Are you really building a community?
This tweet by Marco Marandiz has been in my mind for almost two weeks now. What a great question. I think modern startups hide behind the messaging of “building a community” in their marketing. Bec…
jovianhere.com
This was a really nice read! I'm not a native speaker, but I think your writing is really good! Short, clear, straight to the point.
You're right, a community should be about helping. I think it should be the same for a product. Not as an excuse to sell something, but as a core principle.
I'm trying to practice my writing a bit more. English isn't my native language, so need to put the reps in.
I'm actually curious about what y'all think about building a community vs audience.

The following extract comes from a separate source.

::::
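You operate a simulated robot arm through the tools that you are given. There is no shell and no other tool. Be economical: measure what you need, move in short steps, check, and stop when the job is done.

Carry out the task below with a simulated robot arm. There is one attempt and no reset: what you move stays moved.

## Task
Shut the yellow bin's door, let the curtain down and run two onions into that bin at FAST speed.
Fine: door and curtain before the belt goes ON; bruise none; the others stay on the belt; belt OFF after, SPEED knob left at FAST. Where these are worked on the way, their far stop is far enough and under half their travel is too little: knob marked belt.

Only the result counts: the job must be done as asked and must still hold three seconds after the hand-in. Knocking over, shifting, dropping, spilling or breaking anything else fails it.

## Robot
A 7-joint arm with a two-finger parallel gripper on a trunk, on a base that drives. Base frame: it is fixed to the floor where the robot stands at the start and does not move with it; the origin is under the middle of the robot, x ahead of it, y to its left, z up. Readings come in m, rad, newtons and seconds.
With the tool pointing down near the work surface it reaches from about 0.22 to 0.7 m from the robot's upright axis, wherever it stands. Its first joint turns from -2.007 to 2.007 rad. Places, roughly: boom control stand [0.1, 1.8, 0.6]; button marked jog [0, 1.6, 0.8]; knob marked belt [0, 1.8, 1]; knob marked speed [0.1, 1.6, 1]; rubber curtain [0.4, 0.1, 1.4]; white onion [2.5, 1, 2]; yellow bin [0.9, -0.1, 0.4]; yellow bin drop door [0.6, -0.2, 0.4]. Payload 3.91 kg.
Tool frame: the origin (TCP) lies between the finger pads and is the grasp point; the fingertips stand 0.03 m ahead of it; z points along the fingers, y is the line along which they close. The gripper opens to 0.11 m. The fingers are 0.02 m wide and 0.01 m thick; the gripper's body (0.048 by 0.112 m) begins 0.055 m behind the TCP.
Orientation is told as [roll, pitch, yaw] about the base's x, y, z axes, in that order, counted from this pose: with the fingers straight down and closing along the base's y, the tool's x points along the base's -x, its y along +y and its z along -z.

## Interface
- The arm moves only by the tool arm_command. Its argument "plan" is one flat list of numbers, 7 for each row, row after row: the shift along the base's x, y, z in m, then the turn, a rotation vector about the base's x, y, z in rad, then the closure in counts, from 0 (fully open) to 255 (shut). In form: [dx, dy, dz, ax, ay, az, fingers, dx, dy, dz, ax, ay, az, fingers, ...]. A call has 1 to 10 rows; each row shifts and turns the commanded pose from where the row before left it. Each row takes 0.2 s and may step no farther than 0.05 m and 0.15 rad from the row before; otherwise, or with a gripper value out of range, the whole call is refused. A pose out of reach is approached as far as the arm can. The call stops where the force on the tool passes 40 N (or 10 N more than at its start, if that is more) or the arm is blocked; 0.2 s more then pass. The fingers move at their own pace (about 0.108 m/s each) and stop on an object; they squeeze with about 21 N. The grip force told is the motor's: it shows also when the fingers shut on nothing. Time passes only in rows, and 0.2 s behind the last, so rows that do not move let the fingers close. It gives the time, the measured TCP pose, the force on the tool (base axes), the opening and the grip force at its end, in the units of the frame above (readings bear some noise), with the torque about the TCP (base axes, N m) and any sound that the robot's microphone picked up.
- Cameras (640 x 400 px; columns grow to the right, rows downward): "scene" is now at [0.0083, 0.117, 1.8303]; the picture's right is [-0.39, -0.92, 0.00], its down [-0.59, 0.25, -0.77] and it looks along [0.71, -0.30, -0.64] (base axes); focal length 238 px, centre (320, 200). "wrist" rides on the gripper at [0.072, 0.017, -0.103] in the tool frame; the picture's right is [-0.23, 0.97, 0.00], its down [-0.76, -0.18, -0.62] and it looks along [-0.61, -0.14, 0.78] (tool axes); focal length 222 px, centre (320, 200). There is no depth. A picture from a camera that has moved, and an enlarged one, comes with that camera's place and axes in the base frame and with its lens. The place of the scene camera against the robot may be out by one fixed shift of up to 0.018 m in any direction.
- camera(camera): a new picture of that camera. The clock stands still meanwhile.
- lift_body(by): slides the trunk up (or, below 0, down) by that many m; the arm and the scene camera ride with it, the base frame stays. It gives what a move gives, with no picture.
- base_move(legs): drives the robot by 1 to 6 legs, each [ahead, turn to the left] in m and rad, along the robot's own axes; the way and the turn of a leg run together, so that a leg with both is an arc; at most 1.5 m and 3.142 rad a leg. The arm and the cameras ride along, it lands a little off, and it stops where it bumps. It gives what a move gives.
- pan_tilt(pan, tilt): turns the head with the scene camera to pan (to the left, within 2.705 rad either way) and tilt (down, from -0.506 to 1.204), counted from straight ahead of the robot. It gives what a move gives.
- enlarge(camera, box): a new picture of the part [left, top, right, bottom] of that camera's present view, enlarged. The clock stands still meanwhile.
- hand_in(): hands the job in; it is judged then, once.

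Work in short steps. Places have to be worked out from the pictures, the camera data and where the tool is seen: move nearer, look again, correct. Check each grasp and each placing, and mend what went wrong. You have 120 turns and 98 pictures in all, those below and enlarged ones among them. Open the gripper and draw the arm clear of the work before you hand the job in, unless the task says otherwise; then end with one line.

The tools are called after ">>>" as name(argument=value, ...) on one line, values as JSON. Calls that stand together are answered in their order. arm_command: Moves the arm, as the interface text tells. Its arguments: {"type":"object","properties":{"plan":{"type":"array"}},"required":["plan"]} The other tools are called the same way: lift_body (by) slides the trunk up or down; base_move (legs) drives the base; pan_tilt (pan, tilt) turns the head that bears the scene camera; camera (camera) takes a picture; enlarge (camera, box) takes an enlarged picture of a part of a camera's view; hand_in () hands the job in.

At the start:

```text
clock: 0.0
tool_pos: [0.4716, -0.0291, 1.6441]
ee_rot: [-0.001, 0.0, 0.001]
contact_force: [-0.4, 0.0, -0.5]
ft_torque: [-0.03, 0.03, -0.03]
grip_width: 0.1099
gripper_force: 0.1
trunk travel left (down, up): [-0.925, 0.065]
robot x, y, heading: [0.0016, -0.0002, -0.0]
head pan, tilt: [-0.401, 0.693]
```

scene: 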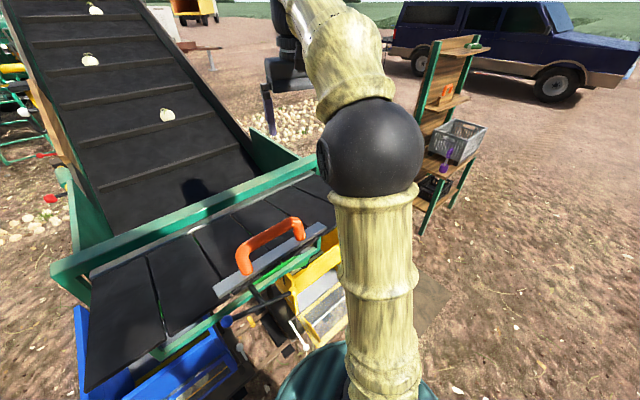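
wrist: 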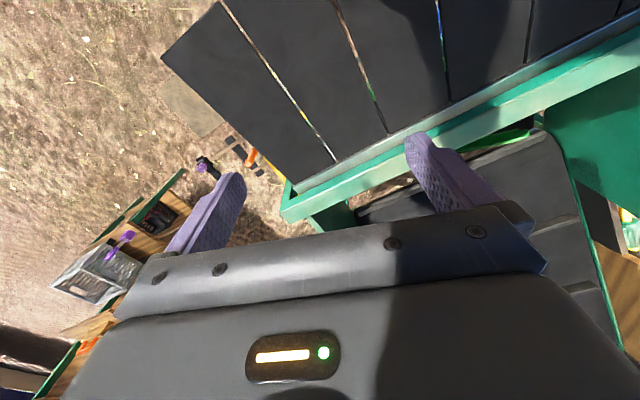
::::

I think Indie Hackers is genuinely community centered, but other companies try to use the word "community" when they really only want sales.
I enjoyed the read! Thank you!
Those job descriptions were horrific!
And yes, it's a big bug bear of mine. Community can exist is so many different ways, but at the core of it should be about helping people. I strive for a better world where communities can become more self sustaining and aren't so ego/audience driven.
Part of what is so great about IH (from my community perspective) is that whilst we have ambitions and goals to grow, everything is very much centred on helping indie hackers. I'm not big on metrics (yet I love to see a growth chart!), but ones that get automated into our Slack everyday is very much based around user activity - comments, members, posts, milestones. These kind of things give me a sense of the heartbeat of the community, the trend is steadily upwards, anything dramatic up or down would cause me to investigate why.
Also along side this we are very mindful of the quality of the posts and content and constantly trying to think of how we can improve it so that indie hackers can succeed.
As another example, Ministry of Testing (my previous company) is also community centred.
Thank you for reading Rosie! I think Indie Hackers is one of the cases where engagements are the gold metrics. Like you mentioned, it is the heartbeat of the product so to speak. If one is building an audience or sales funnel, then engagements will be a vanity metrics.
I'm curious about your process in the content "quality control". How do you go about it brainstorming or testing different kinds of content?